6.2. Die bisherige Rechtsprechung des erkennenden Senats zu Art 18 AEUV und dem Export von Unterhaltsvorschuss bezog sich jeweils lediglich auf Drittstaatsangehörige. Diese können sich aber nicht erfolgreich auf den Gleichbehandlungsgrundsatz des Art 18 AEUV berufen, weil diese Bestimmung ‑ wie oben bereits ausgeführt ‑ die Inländergleichbehandlung nur für Unionsbürger festlegt, nicht jedoch für Drittstaatsangehörige (RIS-Justiz RS0128664).
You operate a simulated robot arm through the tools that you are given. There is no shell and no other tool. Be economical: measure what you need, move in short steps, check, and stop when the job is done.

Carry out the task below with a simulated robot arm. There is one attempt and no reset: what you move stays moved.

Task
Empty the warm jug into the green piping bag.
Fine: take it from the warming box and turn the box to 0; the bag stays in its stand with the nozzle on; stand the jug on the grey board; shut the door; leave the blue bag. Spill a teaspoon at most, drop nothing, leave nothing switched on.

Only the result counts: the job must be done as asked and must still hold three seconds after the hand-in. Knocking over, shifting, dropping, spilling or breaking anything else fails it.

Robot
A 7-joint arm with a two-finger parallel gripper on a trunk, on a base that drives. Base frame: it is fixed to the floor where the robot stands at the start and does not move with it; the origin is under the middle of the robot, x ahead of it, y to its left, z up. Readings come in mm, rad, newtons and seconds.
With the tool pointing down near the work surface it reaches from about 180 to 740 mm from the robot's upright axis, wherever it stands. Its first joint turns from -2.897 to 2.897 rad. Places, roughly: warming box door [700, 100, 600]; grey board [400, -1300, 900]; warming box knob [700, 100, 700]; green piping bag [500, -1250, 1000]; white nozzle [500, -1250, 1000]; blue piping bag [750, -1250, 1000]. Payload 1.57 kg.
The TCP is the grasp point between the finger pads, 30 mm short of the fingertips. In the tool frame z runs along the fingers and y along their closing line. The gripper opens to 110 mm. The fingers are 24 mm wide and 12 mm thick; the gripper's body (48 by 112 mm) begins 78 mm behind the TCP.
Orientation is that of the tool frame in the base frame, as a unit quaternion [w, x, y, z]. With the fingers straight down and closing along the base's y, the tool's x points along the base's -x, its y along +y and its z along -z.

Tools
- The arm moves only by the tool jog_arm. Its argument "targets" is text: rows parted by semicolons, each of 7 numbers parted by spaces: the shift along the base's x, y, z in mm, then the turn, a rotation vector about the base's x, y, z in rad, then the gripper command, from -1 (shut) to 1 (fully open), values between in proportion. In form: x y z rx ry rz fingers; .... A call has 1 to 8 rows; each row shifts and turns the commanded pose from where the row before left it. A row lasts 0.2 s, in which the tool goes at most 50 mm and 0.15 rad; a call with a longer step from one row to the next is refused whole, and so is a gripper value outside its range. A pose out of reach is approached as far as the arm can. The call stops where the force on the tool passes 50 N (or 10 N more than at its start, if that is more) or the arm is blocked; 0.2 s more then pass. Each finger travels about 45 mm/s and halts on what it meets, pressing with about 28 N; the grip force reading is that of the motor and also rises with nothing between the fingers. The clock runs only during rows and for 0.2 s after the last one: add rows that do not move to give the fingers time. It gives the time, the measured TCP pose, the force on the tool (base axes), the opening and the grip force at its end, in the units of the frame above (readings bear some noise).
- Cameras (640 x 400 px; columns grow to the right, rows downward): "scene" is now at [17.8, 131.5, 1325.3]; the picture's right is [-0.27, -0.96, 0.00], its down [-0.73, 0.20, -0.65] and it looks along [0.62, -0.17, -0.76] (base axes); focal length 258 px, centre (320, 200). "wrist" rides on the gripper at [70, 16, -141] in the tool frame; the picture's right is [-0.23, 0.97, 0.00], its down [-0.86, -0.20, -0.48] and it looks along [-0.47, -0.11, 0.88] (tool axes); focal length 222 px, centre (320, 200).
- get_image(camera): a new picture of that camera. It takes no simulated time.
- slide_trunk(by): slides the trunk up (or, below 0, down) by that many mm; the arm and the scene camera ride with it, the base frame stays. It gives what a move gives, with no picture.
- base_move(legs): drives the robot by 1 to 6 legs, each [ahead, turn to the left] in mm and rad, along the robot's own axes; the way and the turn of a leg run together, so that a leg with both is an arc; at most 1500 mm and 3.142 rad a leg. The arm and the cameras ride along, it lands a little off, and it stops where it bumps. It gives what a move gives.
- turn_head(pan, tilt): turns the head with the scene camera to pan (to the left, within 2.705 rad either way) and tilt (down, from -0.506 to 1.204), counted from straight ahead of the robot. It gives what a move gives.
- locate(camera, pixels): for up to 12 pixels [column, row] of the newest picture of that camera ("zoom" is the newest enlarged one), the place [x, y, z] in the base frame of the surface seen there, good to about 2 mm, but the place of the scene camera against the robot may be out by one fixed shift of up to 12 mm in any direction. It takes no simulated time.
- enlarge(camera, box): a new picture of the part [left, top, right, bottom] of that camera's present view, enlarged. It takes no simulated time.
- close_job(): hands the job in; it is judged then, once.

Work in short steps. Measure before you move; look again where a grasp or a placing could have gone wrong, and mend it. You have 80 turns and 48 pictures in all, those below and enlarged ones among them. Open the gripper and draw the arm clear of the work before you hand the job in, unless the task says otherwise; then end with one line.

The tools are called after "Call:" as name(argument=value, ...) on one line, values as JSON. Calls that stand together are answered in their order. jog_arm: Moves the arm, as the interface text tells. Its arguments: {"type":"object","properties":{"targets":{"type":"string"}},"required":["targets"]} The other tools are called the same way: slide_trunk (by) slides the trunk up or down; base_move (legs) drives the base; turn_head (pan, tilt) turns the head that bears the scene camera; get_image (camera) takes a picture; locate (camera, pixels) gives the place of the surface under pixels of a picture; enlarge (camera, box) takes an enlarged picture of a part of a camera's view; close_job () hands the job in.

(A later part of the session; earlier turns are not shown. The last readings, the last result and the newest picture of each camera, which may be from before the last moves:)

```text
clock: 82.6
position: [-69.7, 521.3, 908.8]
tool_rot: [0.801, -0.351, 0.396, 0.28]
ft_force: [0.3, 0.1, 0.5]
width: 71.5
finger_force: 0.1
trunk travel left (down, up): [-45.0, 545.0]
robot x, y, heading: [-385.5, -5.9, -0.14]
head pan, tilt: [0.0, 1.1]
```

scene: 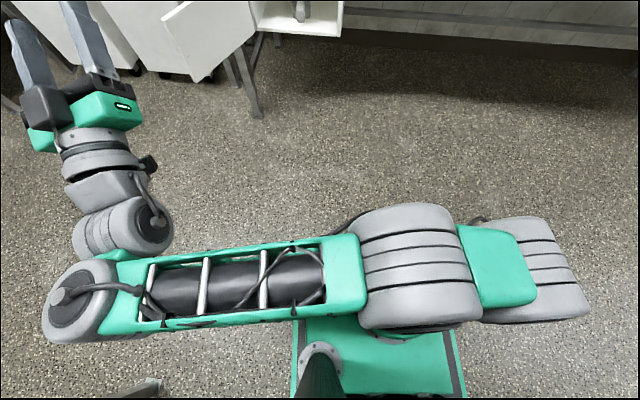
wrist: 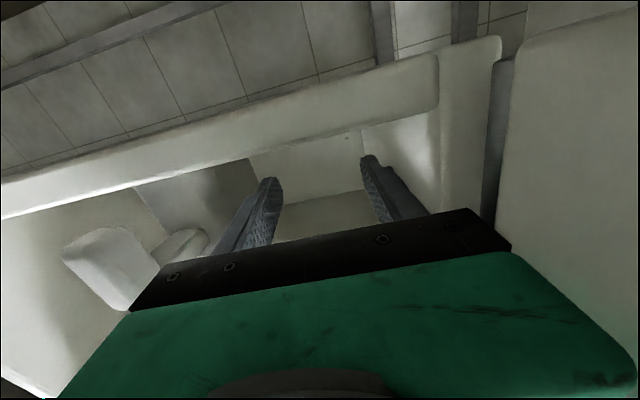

6.3. Obwohl die Antragstellerin bzw ihre Mutter Staatsangehörige eines anderen Mitgliedstaats sind, ist auch im vorliegenden Fall kein aus Art 18 AEUV abgeleiteter Anspruch auf österreichische Unterhaltsvorschüsse gegeben. Legt man § 2 Abs 1 UVG nämlich das Verständnis zu Grunde, dass Kinder mit der Staatsbürgerschaft eines EU‑Mitgliedstaats bei gewöhnlichem Aufenthalt in Österreich nicht von österreichischen Unterhaltsvorschüssen ausgeschlossen werden dürfen (siehe oben Pkt 4), ist für die Antragstellerin aus Art 18 AEUV nichts zu gewinnen, weil sie durch § 2 Abs 1 UVG nicht anders behandelt wird, als ein österreichisches Kind, das seinen gewöhnlichen Aufenthalt in einem anderen Mitgliedstaat als Österreich hat.
6.4. Die Gefahr einer mittelbaren Diskriminierung, weil sich das Aufenthaltserfordernis nachteilig eher auf Wanderarbeitnehmer als auf inländische Arbeitnehmer auswirken kann und folglich die Gefahr besteht, dass dadurch Wanderarbeitnehmer besonders benachteiligt werden (siehe Windisch-Graetz , Neuerungen im europäischen koordinierenden Sozialrecht, DRdA 219 [222]) ist hier zu verneinen, weil nach den Feststellungen ‑ im Gegensatz zu dem der Entscheidung 10 Ob 15/12x zugrundeliegenden Sachverhalt ‑ keine „Grenzgängerkonstellation“ und auch keine Ausübung des Freizügigkeitsrechts (somit kein „Wanderungstatbestand“) gegeben ist, lebte die Antragstellerin und ihre Mutter doch stets im gemeinsamen Haushalt in Ungarn und war der außereheliche Vater immer in Österreich aufhältig.
Im Anlassfall liegt daher auch keine Konstellation vor, bei der die Antragstellerin aus dem allgemeinen Gleichbehandlungsgrundsatz des Art 18 AEUV einen Anspruch auf österreichischen Unterhaltsvorschuss ableiten könnte.
Dem Revisionsrekurs kommt demnach keine Berechtigung zu.